GLOBAL SUSTODY: Scale of the century

This year’s survey shows that scale is as important as ever to global custodians – but headcount and operational costs will also prove key, writes Nicholas Pratt.

JP Morgan has jumped over State Street and BNY Mellon to become the world’s largest custodian and administrator, with about $29.25 trillion of assets (see table 2, page 49, which gives euro figures). State Street consolidates a lead on BNY Mellon gained in the past year, with $28.7 trillion. 

Notably, JP Morgan has decreased its headcount at the same time as increasing its assets (see below). 

Other custodians have seen increases in headcount.

State Street’s staffing level has increased. In the past two years the level is up by 45% – or from 16,000 to 23,237 – making State Street comfortably the most staffed of all the global custodians. However, this is a more complicated accolade, especially when one considers the market’s reception to recent quarterly results from the majority of global custodians. 

For example, State Street not only grew its custody assets, it also brought in record asset-servicing fees of $1.323 billion. Yet of most concern to analysts was the fact that expenses went above $2 billion for the first time. 

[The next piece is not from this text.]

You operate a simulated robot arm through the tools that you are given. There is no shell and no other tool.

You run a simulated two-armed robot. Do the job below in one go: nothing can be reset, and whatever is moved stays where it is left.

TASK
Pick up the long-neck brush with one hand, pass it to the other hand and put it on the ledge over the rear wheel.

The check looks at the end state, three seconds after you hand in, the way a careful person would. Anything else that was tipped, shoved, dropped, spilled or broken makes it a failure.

Similarly, BNY Mellon posted a 50% increase in profit from the same period in 2014 (for the group rather than its custody unit) and despite reducing its expenses to the lowest in three years (helped by the sale of its flagship headquarters on 1 Wall Street), activist hedge fund Marcato has referred to the bank’s “bloated employee base”.

The bank employs more than 50,000 overall but the asset servicing arm now employs 18,559 (an increase of 14.43% on the 2013 figure). This figure is likely to grow further once the major outsourcing deals with T. Rowe Price and Deutsche Asset and Wealth Management begin. 

Other US banks have seen their headcount reduce, slightly in the case of JP Morgan (down by 1.16% to 13,517) and markedly in the case of Citi (down by 66% to 4,400) which has exited a number of markets and sold its hedge fund and private equity administration business to SS&C for $425 billion. 

Headcounts have stayed steady among the remaining custodians, the one exception being BNP Paribas Securities Services, which has seen its employee numbers rise by 41% to 6,000 since 2013 (as opposed to a 21% increase in assets under custody since 2014) – a somewhat surprising increase, given that since 2013 the bank has merged its asset servicing arm with its investment banking unit in order to save on operational costs like headcount.  

Assessing headcount in the custody market is important because the function is so commoditised. All the providers have strived to make the process as efficient as possible by developing automated, single global platforms designed to reduce headcount. 

But while a lean employee base may satisfy shareholders and market analysts, it may not be so welcome by asset managers. As our article on p48 points out, managers have adopted a more common sense approach to pricing, but if they are to take up asset servicers’ offer of a long-term partnership based on value-added services, they may not want to see too drastic a reduction in staff numbers.